2. – Il giudice istruttore presso il tribunale di Trani (ord. 20
febbraio 1974) rileva che l’art. 264 codice penale militare pace, nel
disciplinare la connessione fra i procedimenti di competenza,
rispettivamente, dell’autorità giudiziaria ordinaria e dell’autorità
giudiziaria militare, connessione che comporta attrazione a favore
della prima, non contempla l’ipotesi di concorso formale di reati,
ammessa, invece, dall’art. 45 del codice di procedura penale.

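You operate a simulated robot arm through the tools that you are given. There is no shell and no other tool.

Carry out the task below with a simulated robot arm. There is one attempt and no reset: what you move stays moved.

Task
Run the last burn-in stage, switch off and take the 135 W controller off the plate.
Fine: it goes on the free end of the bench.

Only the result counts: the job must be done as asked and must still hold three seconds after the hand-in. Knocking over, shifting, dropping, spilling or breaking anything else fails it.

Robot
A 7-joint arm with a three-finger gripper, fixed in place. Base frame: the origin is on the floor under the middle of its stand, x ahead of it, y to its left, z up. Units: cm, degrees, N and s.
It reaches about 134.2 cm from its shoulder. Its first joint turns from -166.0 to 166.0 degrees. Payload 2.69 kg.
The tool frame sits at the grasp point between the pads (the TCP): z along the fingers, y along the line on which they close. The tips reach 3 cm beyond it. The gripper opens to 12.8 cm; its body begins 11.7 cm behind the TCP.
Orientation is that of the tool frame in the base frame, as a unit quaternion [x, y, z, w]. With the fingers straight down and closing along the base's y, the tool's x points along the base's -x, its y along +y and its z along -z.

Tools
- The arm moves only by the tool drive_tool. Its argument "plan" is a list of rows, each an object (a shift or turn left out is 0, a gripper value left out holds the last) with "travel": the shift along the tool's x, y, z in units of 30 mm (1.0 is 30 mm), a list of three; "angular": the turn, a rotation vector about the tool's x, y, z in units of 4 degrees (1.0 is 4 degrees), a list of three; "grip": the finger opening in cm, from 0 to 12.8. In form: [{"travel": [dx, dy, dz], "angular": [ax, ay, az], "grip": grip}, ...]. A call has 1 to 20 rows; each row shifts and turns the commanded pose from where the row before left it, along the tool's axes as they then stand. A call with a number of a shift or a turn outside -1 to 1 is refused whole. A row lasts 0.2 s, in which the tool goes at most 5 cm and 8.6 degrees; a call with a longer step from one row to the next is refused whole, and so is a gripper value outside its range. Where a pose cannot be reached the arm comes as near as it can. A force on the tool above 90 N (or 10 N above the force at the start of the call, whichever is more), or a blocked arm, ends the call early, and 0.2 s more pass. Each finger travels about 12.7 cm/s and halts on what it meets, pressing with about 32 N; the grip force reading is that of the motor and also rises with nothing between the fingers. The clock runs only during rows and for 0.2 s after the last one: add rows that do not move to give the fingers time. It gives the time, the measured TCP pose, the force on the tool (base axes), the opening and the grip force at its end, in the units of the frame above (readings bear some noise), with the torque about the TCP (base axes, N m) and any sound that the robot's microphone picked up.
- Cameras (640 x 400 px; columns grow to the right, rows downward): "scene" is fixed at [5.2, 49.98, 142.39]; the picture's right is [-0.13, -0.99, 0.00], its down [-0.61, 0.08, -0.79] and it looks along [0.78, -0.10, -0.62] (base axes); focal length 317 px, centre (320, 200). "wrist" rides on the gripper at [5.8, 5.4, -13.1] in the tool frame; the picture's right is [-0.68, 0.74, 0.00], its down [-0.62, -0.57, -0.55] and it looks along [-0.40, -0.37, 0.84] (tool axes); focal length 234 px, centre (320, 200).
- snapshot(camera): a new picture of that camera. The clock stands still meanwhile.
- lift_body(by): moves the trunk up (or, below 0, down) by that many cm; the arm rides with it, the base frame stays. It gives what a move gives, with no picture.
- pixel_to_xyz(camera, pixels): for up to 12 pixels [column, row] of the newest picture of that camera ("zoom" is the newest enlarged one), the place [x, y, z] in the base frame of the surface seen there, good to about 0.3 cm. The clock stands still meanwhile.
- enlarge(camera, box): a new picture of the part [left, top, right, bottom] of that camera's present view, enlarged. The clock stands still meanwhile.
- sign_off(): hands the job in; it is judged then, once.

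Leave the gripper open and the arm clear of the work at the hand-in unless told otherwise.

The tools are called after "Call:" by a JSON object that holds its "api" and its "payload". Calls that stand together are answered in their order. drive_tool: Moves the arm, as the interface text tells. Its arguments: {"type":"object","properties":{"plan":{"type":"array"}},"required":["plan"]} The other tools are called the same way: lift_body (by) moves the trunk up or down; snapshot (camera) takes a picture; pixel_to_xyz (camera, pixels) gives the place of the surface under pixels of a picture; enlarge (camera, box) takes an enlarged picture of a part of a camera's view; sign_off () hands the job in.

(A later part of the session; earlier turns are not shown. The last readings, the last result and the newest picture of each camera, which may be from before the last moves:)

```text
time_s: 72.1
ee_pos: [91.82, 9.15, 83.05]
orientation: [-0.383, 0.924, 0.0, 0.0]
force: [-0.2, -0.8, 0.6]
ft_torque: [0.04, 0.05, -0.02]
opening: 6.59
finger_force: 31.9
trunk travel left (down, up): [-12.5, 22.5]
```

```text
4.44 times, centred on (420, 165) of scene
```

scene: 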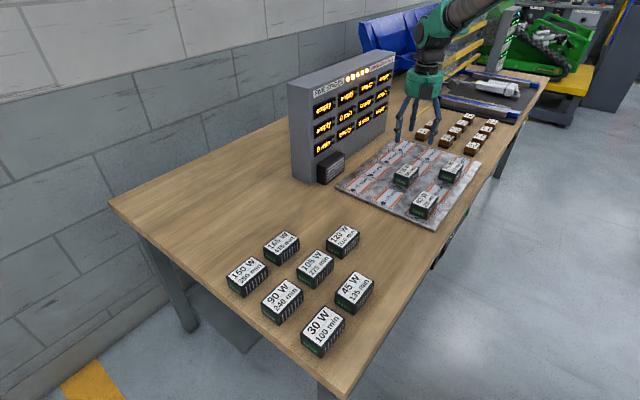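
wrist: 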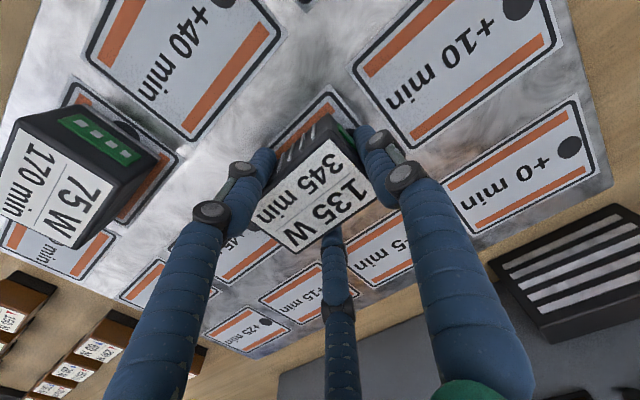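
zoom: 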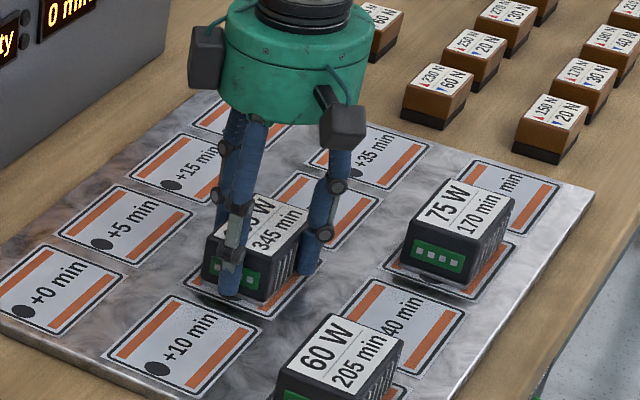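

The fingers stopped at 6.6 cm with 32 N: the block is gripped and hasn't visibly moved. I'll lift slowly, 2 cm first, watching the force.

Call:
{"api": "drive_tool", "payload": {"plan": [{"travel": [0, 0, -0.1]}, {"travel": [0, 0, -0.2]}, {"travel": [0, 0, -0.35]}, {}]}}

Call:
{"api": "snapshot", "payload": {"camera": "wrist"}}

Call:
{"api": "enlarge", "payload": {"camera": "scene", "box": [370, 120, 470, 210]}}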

Siffatta normativa concreterebbe una evidente disparità di
trattamento tra imputati perché, a seconda che essi rivestano o meno
la qualità di militare, sono privati o, per converso, godono del
vantaggio di essere giudicati da un solo giudice. Disparità che si
risolverebbe in una violazione dell’art. 3 della Costituzione, non
sussistendo una obiettiva diversità di situazioni tra l’imputato
militare e quello non militare, allorché entrambi violino con una
medesima azione più disposizioni di legge.
La ripetuta disparità di trattamento si rivelerebbe, inoltre,
irragionevole perché atta a creare il pericolo della
contraddittorietà di giudicati in riferimento ad un medesimo fatto e
ad esporre l’imputato militare ad un aggravio ingiustificato di spese
processuali e defensionali.
3. – Con ordinanza 11 ottobre 1974, il tribunale militare
territoriale di Padova deduce che contro il soldato Bendini Giancarlo
pendono due procedimenti penali: uno avanti quel tribunale, per
ritenzione di effetti militari (art. 166 del codice penale militare di
pace) ed un altro avanti il pretore di Ficarolo, per la contravvenzione
di detenzione abusiva di armi (art. 697 del codice penale). Rileva,
quindi, che, per effetto dell’art. 81 del codice penale, così come
modificato dal d.l. 11 aprile 1974, n. 99, convertito con la legge 7
giugno 1974, n. 220, tra i due cennati reati, uno comune, l’altro
militare, è ora compatibile la continuazione; la quale, da ritenersi
sussistente nella specie, non comporta tuttavia alcun spostamento di
competenza e, perciò, l’unificazione dei giudizi, atteso che l’art.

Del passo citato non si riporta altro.